:: DOCUMENT EXTRACT ::
“I don’t need to put pants on today… right?” Working from home provides the ultimate in freedom and comfort — but sometimes, a little too much. Before you know it, you’re three seasons deep into Game of Thrones and you haven’t accomplished a single task. So, how can you maximize your productivity while running your business from home? I’m going to share 10 of my best tips.
Working From Home: 10 Tips for Maximum Productivity
1. Designate Space for Your Office
Even if you don’t have an actual office, clear a spot that you dedicate to work only.
No, not your bed.
Not your couch either!
It needs to feel like an office and remind you of an office. If all you’ve got is the kitchen table, that’s okay. But clear the plates and food and set up your laptop, a notebook and pen, and any other paperwork or devices you need.
You might also consider keeping a plant or two nearby. Research says plants improve productivity.
Bonus points if you can work near the window, as well. Natural light boosts your levels of vitamin D and also encourages better sleep. Take that, artificial fluorescent light! Call that a win.
The takeaway here is that even though you’re not getting up and physically going “into the office,” you need to mimic this experience.
And that brings us to our next point.
2. Pretend You’re “Going Into Work” Instead of Working From Home
It might sound superficial, but it’s true: When you look good, you feel good — and it’ll work wonders for your productivity.
When you’re working from home, I know that it’s tempting to roll out of bed and move straight to your computer, and I’m not saying you shouldn’t ever do this. We’re all entitled to those days every once in a while.
But they should be the exception to the rule — not the rule.
Comb your hair. If you wear makeup, put some on. Get dressed in something presentable. Brush your teeth. Even if you have no plans to leave the house that day, even if you have no calls or video meetings, act like you’re going into work.
Invest in yourself and take pride in your appearance. Your productivity will thank you for it.
3. Set Aside Time for Emails, and Ignore Them Otherwise
You’re not supposed to be available 24/7. You might be working from home, but you’re still working. Emails could be sucking up more of your time than you think.
How much time, you ask? Well, data varies. But some sources say that we could be spending in the ballpark of 28% of our work week on email. That’s more than 11 hours a week.
To make matters worse, Forbes says that we get an average of 200 emails a day, 144 of which are completely irrelevant to us. (Think emails that you’re CC’d and BCC’d on).
The solution? You need to set boundaries.
Find the system that works best for you, but one idea is to check email three times a day: first thing in the morning, around lunchtime, and shortly before you stop working for the day.
This limits the amount of time you’ll get pulled into emails and also means that people trying to reach you will never wait more than a few hours for a reply — which is more than reasonable.
4. Do the Hardest Tasks First
If you’re anything like me, you “get the easy stuff out of the way first” so that you can really focus on the harder tasks.
Here’s the problem with that, though. When you do this, you save the harder tasks for later in the day, when your concentration is waning and your energy is running out. How much sense does that make?
It all means that as you get more tired, your day actually gets harder. So, do the hardest, most challenging work first.
It’s a small change that’ll trigger a big impact. Once you get those specific tasks out of the way, the rest of your day will feel like a walk in the park. This is a simple way to make working from home more productive.

:: SHORT EXERCISE 1 ::
Provide the original wording of the document extract from "Invest in yourself" as far as "hours a week.".
:: SHORT EXERCISE 2 ::
Your answer continues the document extract from its final sentence.

:: MATERIAL ::
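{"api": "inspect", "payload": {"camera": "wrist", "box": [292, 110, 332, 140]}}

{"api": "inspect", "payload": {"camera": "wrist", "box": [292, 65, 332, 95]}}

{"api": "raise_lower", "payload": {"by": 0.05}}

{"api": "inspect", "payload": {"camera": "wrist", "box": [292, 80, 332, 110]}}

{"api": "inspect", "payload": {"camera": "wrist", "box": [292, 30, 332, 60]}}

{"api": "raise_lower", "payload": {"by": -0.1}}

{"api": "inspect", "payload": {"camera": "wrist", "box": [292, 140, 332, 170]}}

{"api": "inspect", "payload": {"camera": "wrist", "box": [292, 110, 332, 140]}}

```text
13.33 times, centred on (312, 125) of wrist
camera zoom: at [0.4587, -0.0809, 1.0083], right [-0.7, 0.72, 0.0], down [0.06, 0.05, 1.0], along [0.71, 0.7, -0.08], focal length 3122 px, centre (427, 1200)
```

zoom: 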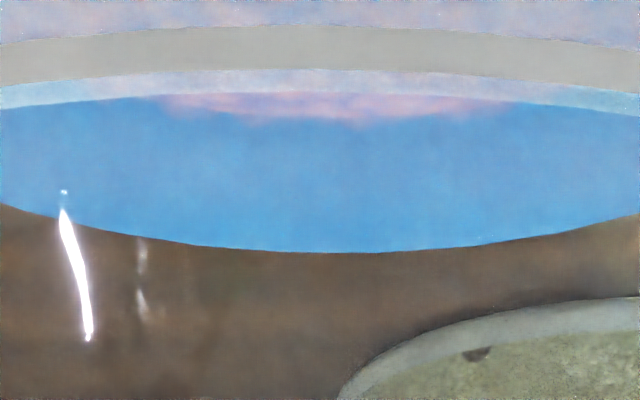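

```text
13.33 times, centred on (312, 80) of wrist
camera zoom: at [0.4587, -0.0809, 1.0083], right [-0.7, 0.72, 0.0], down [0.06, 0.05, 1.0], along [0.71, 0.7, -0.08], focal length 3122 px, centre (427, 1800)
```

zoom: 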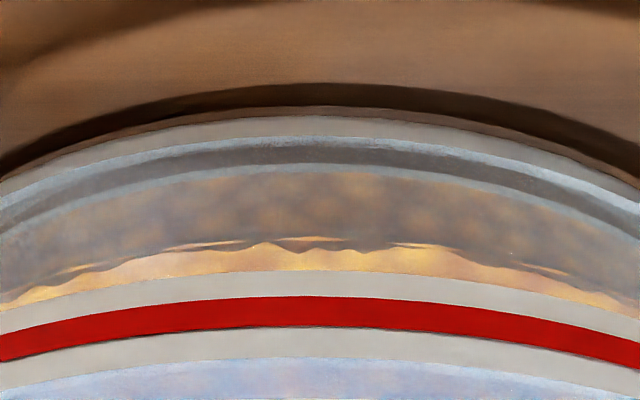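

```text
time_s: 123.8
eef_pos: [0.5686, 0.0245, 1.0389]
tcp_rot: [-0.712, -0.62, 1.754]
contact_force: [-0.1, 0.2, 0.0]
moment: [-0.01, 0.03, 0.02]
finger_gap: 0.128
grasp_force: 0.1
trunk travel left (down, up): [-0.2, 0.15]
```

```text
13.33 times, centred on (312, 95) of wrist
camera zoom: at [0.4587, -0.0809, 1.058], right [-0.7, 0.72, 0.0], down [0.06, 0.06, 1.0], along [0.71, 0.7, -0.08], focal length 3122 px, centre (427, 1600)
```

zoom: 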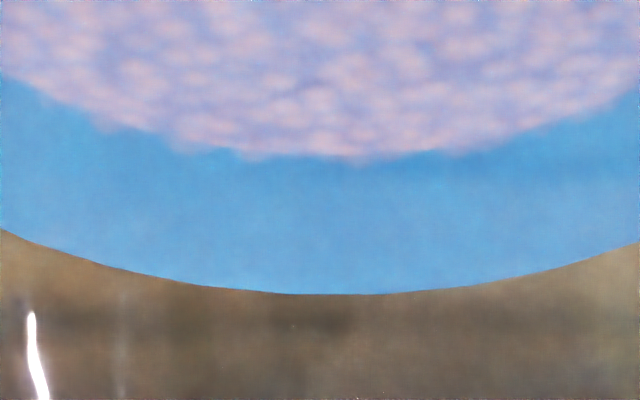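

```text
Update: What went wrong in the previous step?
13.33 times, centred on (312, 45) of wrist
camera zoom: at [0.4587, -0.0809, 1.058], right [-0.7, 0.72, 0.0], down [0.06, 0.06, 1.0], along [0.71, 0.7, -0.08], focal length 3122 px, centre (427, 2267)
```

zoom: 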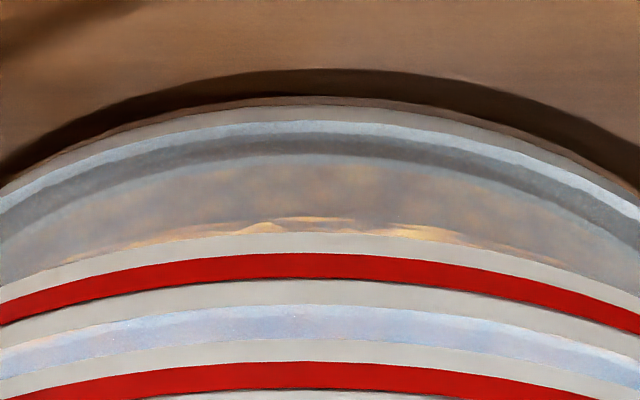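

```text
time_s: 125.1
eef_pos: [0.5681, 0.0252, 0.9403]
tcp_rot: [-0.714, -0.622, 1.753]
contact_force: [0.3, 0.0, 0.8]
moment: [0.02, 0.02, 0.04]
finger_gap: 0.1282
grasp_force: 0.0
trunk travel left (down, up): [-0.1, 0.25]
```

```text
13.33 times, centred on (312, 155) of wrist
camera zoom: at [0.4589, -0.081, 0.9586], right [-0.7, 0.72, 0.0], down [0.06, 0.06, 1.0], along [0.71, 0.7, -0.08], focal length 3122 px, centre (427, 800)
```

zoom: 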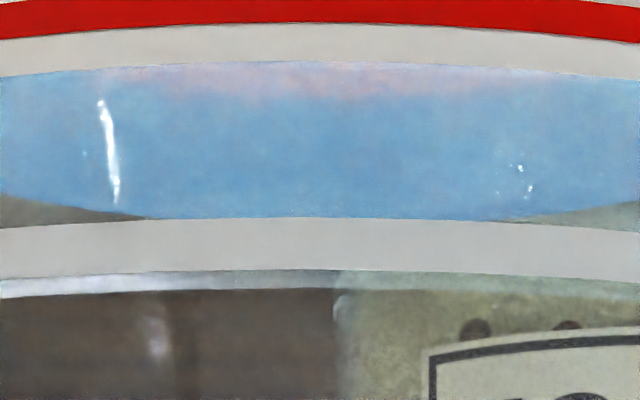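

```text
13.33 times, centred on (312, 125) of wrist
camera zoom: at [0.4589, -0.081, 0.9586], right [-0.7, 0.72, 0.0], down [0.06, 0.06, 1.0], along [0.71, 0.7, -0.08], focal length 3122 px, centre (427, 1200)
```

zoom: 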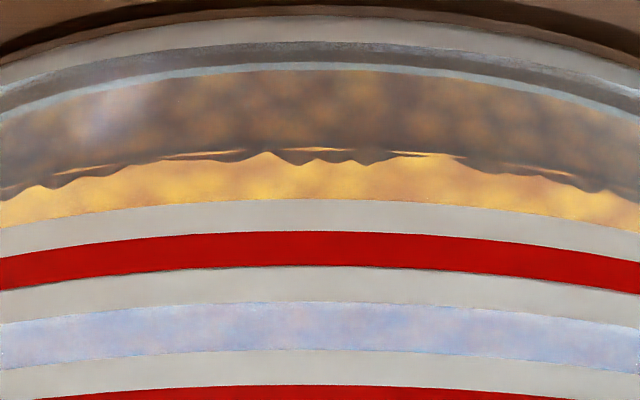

:: FINAL RESULT 1 ::
Invest in yourself and take pride in your appearance. Your productivity will thank you for it.
3. Set Aside Time for Emails, and Ignore Them Otherwise
You’re not supposed to be available 24/7. You might be working from home, but you’re still working. Emails could be sucking up more of your time than you think.
How much time, you ask? Well, data varies. But some sources say that we could be spending in the ballpark of 28% of our work week on email. That’s more than 11 hours a week.

:: FINAL RESULT 2 ::
5. Try the Pomodoro Technique
With the Pomodoro technique, you work in intervals of 25 minutes. For those 25 minutes, you focus very specifically on the task(s) at hand and absolutely nothing else. At the end of each interval, you take a five-minute break.
After you’ve repeated four rounds, you take a 20-minute break. Simple.
The idea behind this is that our brains can only focus for so long, and it’s not nearly as long as most of us think. Everyone is different, but after somewhere between 20 and 50 minutes, our brains go, “I’m done, thanks.”
Try to go much beyond that and your productivity is going to seriously suffer. Instead, give yourself frequent short breaks to recharge, and you’ll maintain your efficiency.
6. Require Appointments for Phone Calls Over Five Minutes
“Hey, quick question!” says every client before then keeping you on the phone for 45 minutes.
Stuff comes up. It happens. However, this is why boundaries are so important when working from home. If a client asks a question or brings something up that is indeed quick — five minutes or less — then handle it on the spot.
However, if you anticipate that their question or request will actually be much more time-consuming, tell them you’ll need to schedule a time to go over it in more detail.
You are not expected to drop what you’re doing without any notice to accommodate everyone who calls. Within reason, it’s okay. Outside of that, schedule time out to address it.
7. Batch Your Work
Ah, batch work. I’m obsessed, and I don’t care who knows it.
Batch work means you combine similar tasks and knock them out at once. For example, every Friday, I approve and schedule out all of my social media posts that will go out the following week.
So, I batch my social media.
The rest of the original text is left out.